Big Bicycle Across Missouri (Big BAM) rode through Waynesville on their fourth day to enjoy a rest day full of food, music and relaxation. The riders started arriving around 10 a.m. on Wednesday, June 20. This is the first time Waynesville has been hosted as Big BAM stop. Bicyclists gathered into Waynesville City Park to rest for the day and departed in the morning.

Mayor Luge Hardman said a lot of planning went into the event after they were selected by Big BAM to serve as a stop for bicyclist. “Something that involves this many people is always a logistic ‘adventure.’ People might say it’s a logistic nightmare, but I’m going to call it an adventure,” Mayor Hardman said.

Mayor Hardman said planning the event started months before the arrival date. “We started planning this late last year,” Mayor Hardman said. Hardman said a committee was formed to help organize and coordinate the first event. “When we knew we were going to be a stop, we began to put together a committee,” Hardman continued.

Challenges were faced by all riders from the rolling hills of the Ozarks to the mugginess and heat of Missouri, but some riders, like 55-year-old David Thurneysen from San Antonio, TX, welcome the challenges. “There are a lot of hills. I enjoy the hills but day after day, it begins to be a lot.
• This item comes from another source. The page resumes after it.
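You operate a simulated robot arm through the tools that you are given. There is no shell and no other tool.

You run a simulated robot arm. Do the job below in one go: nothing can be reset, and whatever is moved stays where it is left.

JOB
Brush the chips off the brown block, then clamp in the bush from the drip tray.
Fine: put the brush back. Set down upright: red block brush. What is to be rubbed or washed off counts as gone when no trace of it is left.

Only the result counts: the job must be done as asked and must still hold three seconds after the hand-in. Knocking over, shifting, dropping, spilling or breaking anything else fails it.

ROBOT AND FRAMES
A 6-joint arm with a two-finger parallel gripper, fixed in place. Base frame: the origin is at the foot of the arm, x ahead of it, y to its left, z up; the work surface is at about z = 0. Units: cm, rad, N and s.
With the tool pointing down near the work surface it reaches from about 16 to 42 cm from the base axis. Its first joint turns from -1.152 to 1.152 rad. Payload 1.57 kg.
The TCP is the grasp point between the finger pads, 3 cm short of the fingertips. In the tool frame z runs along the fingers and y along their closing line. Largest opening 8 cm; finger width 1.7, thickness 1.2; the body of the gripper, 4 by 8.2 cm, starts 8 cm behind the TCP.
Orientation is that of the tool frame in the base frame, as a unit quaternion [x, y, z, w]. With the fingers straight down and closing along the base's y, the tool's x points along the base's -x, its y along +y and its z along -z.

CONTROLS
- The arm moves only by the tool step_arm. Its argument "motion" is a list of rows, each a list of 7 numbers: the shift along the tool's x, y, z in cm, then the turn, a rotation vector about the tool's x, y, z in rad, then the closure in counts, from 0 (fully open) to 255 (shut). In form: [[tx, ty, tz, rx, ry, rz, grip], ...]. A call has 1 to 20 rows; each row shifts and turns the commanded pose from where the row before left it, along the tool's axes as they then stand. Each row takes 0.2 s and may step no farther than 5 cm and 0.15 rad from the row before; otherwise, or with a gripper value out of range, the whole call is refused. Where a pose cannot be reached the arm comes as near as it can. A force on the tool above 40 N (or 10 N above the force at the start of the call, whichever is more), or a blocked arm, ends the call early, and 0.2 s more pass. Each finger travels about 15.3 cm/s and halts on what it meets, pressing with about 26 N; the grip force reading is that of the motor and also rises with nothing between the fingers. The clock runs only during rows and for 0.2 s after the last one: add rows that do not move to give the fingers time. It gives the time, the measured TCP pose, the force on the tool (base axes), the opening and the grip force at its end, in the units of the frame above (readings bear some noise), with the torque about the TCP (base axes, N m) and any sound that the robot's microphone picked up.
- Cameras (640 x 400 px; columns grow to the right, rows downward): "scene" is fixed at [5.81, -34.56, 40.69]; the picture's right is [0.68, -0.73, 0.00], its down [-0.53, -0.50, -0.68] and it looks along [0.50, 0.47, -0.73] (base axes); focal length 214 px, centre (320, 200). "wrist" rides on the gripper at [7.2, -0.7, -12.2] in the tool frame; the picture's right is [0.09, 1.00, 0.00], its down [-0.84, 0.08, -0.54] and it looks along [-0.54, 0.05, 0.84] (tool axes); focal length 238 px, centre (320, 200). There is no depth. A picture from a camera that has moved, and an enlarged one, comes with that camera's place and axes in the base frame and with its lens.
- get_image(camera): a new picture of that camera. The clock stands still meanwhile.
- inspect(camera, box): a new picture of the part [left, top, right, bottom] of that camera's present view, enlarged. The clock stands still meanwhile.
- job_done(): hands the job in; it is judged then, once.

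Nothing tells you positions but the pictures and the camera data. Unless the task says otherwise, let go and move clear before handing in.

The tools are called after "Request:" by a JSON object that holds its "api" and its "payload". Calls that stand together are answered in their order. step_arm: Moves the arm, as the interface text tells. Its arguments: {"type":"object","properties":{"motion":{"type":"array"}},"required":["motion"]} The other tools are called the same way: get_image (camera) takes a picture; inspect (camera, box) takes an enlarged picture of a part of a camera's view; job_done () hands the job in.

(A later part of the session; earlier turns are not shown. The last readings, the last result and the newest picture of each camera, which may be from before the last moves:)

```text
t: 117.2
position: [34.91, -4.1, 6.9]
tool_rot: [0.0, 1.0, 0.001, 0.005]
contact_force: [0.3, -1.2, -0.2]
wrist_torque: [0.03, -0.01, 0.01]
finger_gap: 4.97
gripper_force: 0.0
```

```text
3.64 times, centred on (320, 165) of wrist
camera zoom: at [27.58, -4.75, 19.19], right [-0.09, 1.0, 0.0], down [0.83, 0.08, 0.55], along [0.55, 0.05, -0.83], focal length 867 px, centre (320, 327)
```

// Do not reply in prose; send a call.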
I’m one of the riders that started in Oklahoma,” Thurneysen said.

“We did the Oklahoma Freewheel. We started on the Texas border and rode across Oklahoma. We met up with Big BAM in Joplin. So, this is week two for me… Last year, I did Wisconsin and I met up with some people and we shared an email list. We sort of voted on rides that looked interesting this year and the Route 66 link up with two rides was the number one choice,” Thurneysen said.

47-year old Jennifer Neill from Fayetteville, AR said her experiences on Big BAM has been enjoyable. “It’s been really enjoyable. The first day’s heat, that’s about it,” Neill said, who had completed similar journeys in other states alongside her partner. “We rode Freewheel last year,” Neill said. “We try to do a state a year. We read good things about BAM and here we are,” Neill said.

Others like 21-year-old first timer Jimmy Foster from West Plains, MO, an engineer said staying hydrated is the biggest challenge. “I learned my lesson a couple of days ago,” Foster said. “The thing that got me most, when I got done with the ride, I was so dehydrated that I knew I had to eat, but I didn’t want to. I wasn’t hungry… I’d say that’s the biggest challenge for me.”

Foster also jokingly said he wanted a cheap way for a week-long vacation. “I didn’t really hope to get anything out of it. All I was going for was the cheapest vacation I can find about a week long,” Foster said.

Mayor Hardman said she is hopeful Big BAM considers Waynesville to serve as a layover stop for next year’s route. “It just depends on the route. They choose different routes. I wouldn’t expect for them to come back to Route 66 this soon, but we would obviously welcome them. What’s great for us is getting the word out about Waynesville,” Hardman said. “We’re thrilled to have them here.”